### TEXT SHOWN
The former managing director of Virgin, Don Cruikshank, is the surprise appointment to fill the new£53,000-a-year post of Scottish NHS chief executive. Mr Cruikshank, who was born in Scotland, described his management style as relaxed and laid back. Labour Scottish health spokesman Sam Galbraith said: 'the appointment of a man who ran a pop company to run the NHS sums up this government's attitude'.
Senior Department of Health officials expect to be inundated with bids from GPs anxious to manage their own practice budgets when ministers call for formal applications in the autumn. The DoH anticipates at least 5,000 doctors - one fifth of those eligible - will apply to become fundholders. One DoH source predicted GPs would be 'clamouring at the door', and said some who had expressed informal interest had publicly voted against fundholding at their local medical committees.
Hospital waiting lists have risen sharply in the past year, despite the£30m allocated by the government to reduce them. An HSJ survey shows lists up in 10 of the 14 English regions. Numbers waiting have risen by 32,000 - 4.2 per cent - and stand at 788,293, a rise on the 1979 peak of 752,400.

### GIVEN DATA
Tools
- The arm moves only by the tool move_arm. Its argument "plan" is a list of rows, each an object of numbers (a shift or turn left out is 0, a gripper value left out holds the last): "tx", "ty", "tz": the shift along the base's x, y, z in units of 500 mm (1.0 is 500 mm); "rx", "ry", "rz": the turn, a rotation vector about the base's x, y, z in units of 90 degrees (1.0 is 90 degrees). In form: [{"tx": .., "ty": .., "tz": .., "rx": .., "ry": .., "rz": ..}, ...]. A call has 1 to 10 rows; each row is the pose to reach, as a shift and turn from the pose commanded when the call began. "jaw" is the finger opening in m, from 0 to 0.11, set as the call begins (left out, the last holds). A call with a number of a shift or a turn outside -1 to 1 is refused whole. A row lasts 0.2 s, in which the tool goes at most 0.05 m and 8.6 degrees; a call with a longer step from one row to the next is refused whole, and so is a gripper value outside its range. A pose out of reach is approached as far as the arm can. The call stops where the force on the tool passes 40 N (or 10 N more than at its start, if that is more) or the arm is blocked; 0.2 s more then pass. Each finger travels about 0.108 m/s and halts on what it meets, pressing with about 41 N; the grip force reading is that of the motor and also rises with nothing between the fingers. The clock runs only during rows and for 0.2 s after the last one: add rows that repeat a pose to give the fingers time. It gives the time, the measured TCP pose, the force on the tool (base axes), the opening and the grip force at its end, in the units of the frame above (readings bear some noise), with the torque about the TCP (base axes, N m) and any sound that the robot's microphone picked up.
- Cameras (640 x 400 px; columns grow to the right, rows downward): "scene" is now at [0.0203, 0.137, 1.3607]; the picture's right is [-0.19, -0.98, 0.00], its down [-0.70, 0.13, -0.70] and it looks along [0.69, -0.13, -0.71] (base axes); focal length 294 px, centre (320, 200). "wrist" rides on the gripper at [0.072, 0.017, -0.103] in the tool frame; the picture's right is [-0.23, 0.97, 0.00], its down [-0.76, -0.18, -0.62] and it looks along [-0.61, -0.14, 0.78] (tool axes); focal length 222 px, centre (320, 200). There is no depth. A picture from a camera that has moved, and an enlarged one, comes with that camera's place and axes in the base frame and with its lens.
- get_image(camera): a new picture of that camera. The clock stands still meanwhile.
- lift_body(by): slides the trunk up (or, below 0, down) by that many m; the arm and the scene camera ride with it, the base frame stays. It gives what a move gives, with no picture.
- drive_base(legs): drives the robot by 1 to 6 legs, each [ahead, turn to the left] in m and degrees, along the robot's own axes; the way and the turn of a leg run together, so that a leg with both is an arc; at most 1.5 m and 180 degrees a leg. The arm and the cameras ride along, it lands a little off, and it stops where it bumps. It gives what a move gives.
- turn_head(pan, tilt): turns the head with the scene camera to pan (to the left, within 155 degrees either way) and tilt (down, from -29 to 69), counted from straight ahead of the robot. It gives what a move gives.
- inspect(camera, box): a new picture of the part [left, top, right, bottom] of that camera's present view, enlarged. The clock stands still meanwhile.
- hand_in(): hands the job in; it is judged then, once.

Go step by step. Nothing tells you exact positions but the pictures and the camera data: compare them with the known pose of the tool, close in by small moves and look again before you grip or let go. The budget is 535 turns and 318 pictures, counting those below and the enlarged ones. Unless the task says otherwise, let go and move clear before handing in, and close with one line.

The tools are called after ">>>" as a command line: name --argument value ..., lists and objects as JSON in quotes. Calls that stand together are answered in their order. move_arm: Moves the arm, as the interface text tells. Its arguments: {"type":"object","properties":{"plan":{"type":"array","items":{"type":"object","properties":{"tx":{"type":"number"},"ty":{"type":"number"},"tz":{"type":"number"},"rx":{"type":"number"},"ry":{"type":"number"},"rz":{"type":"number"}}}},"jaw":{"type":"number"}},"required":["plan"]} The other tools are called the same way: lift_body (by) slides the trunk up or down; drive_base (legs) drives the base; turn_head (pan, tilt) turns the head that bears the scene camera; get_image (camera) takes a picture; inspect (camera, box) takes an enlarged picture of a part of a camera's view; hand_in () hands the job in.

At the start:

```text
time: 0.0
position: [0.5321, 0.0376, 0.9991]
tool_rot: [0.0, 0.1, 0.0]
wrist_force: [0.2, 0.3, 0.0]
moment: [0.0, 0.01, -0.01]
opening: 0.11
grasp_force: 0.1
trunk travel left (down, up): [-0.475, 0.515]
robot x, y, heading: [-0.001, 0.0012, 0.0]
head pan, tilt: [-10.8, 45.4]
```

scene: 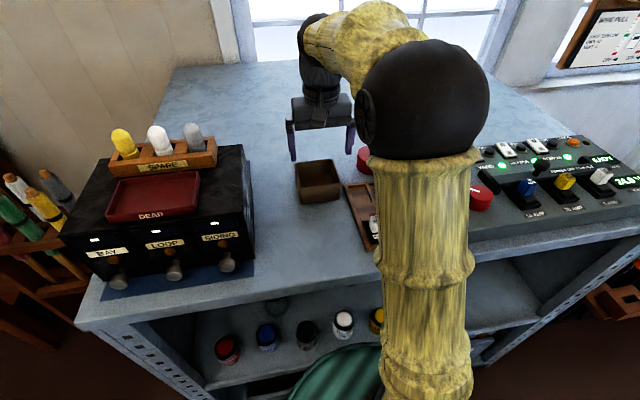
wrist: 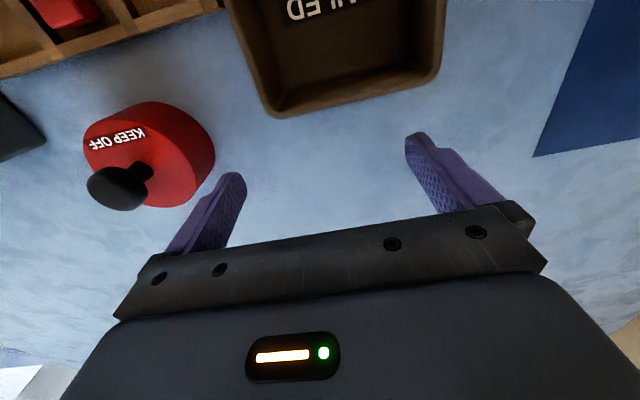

### DIRECTIVES
• 1. What does the text shown say from "Hospital waiting lists" through "peak of 752,400."? Give the exact wording.
• 2. Continue the text shown from where it stops.

### IN RESPONSE
• 1.
Hospital waiting lists have risen sharply in the past year, despite the£30m allocated by the government to reduce them. An HSJ survey shows lists up in 10 of the 14 English regions. Numbers waiting have risen by 32,000 - 4.2 per cent - and stand at 788,293, a rise on the 1979 peak of 752,400.

• 2.
A Metropolitan Police commander, an army brigadier and a Royal Marine are among appointments to the new family practitioner committee general manager posts. Trade union NALGO said it was concerned that 'outsiders' would not have the requisite knowledge of the NHS's complexities.
Health authorities in Wales are being allowed a significantly more flexible approach to implementing the NHS reforms than in England. Welsh secretary Peter Walker has called on HA chairs to 'discuss' within districts and units the 'possibility' of hospitals becoming trusts.